I WAS HERE opens with 18-year-old Cody going to yet another memorial for her best friend Meg, who committed suicide by checking into a motel, drinking an industrial poison, and sending time-delay emails to her parents and Cody. After Meg's grieving parents ask Cody to head to Meg's college housing and pack up her stuff, Cody reluctantly agrees to spare them the extra pain. While going through Meg's stuff, she reads personal emails between Meg and a rocker boy named Ben she had hooked up with in Seattle, and she begins to obsess over an encrypted file found in the laptop's trash. Because Cody had stayed in their working-class town while Meg went to college, they hadn't talked as often in the months leading up to Meg's death. But now all Cody can do is find out exactly what could have led Meg to take her own life -- a journey that forces Cody to confront Ben, talk to Meg's housemates, and figure out the mystery of Meg.
Is It Any Good?
Gayle Forman is known throughout the literary YA community as a master of evoking "the feels" with her stories, and I Was Here definitely delivers on that front. Cody's sadness is visceral and haunting; Meg was the only friend she had -- the only friend she needed. And for most of the book, Cody's journey is an emotional mystery of figuring out the bits and pieces of Meg's secret college life. It's touching when Cody connects with Meg's roommates -- Christian stoner Richard, kind computer geek Harry, and free spirit Alice -- in a way Meg never did. As Cody finds out more about Meg -- an indie rock enthusiast who spent a lot of time in small Seattle clubs socializing with budding bands and crushing on players (in both senses of the word) like Ben -- she realizes there were layers to her best friend even she didn't know.

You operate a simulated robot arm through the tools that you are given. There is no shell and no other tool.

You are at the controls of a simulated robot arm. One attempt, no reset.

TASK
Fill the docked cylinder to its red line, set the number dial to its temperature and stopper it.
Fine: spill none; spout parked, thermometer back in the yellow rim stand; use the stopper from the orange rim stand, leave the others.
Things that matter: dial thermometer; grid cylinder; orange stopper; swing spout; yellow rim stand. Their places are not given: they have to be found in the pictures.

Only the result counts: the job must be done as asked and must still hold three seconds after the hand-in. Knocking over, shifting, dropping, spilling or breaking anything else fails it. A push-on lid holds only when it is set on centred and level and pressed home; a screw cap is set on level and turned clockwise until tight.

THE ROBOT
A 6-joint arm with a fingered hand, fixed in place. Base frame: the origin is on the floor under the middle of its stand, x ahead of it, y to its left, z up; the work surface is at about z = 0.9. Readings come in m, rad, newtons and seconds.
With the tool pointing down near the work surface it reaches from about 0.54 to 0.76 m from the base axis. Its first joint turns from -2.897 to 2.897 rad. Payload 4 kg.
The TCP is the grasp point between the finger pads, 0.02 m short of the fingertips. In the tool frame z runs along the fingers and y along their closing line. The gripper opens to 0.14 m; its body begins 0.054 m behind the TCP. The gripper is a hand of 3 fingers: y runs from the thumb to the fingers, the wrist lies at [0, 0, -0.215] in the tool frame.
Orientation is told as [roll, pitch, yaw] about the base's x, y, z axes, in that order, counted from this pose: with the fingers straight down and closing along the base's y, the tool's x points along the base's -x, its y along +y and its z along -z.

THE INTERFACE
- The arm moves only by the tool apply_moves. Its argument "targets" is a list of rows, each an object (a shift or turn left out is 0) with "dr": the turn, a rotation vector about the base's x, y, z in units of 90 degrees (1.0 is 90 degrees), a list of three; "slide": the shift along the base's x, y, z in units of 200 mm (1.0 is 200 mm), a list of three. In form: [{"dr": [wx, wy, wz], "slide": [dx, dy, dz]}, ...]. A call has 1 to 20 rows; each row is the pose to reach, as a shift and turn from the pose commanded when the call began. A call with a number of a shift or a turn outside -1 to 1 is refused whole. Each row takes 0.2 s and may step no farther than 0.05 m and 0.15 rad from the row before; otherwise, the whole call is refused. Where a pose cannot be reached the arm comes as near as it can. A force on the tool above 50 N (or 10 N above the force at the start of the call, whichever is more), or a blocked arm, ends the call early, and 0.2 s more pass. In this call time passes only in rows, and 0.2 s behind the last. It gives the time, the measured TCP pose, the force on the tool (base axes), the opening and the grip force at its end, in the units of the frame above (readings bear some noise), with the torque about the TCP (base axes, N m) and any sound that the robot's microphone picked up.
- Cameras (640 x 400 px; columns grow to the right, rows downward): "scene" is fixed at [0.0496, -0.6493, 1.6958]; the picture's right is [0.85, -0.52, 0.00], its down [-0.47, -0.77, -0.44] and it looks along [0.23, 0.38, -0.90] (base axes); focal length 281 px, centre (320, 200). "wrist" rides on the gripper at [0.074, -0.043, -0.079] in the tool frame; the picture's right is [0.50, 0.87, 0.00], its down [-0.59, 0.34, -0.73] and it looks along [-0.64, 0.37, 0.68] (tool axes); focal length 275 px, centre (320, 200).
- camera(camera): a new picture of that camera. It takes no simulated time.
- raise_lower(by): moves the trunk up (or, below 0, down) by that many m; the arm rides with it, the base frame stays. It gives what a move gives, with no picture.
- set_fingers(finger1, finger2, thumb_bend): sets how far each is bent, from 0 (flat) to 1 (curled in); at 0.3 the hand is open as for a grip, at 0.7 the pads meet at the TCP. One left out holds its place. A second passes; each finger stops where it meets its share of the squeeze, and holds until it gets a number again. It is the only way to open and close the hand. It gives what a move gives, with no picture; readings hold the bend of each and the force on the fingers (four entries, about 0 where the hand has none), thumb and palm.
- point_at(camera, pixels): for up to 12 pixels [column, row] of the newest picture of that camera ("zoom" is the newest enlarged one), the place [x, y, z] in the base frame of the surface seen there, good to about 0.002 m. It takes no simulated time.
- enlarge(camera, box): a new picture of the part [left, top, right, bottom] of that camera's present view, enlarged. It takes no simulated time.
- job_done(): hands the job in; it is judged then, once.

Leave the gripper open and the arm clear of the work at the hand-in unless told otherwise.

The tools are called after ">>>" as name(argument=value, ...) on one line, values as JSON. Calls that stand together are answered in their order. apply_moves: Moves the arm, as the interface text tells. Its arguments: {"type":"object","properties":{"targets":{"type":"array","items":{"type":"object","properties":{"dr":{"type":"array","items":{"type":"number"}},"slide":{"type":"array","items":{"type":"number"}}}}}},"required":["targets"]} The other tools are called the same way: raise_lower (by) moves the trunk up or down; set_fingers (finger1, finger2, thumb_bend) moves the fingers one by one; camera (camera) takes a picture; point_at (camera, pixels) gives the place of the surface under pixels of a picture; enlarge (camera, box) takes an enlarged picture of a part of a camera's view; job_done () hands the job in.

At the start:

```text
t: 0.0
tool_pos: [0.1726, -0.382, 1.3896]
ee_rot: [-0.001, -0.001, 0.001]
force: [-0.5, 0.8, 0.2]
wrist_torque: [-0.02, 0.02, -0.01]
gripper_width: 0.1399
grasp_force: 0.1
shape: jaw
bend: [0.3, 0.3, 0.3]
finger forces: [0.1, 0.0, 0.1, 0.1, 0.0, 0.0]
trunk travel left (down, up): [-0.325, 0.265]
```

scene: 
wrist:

The main reason this book isn't getting the typical Forman four- or five-star review is that it includes a dramatic twist that felt both unwise for Cody and unnecessary to the plot. Without spoiling any specifics, let's just say there's a Catfish-like development that went a step too far for this reader's comfort. Although the romance wasn't central to the story, as it was in If I Stay and the Just One Day duologes, it was threaded throughout to show how different Meg and Cody were to the same guy, hipster guitarist Ben. If you're expecting another epic love story, this isn't it. Instead, it's a complicated slow burn between the kind of guy parents warn their daughters about and an inexperienced girl who makes him change his spots. Not sure that happens often in real life, but if anyone can sell that sort of connection, it's Forman.
Talk to Your Kids About ...
Families can talk about the way the book portrays social media, especially websites that seem to support and encourage suicide. Do you think these sites are dangerous? Should they be monitored, or do people have the right to discuss anything they want?
Do books and movies that tackle tough topics such as rape, depression, and suicide provide an important outlet and opportunities for discussion? Are there enough, too few, or too many books about these issues, in your opinion? What can you do to help if you realize your friend is depressed or suicidal?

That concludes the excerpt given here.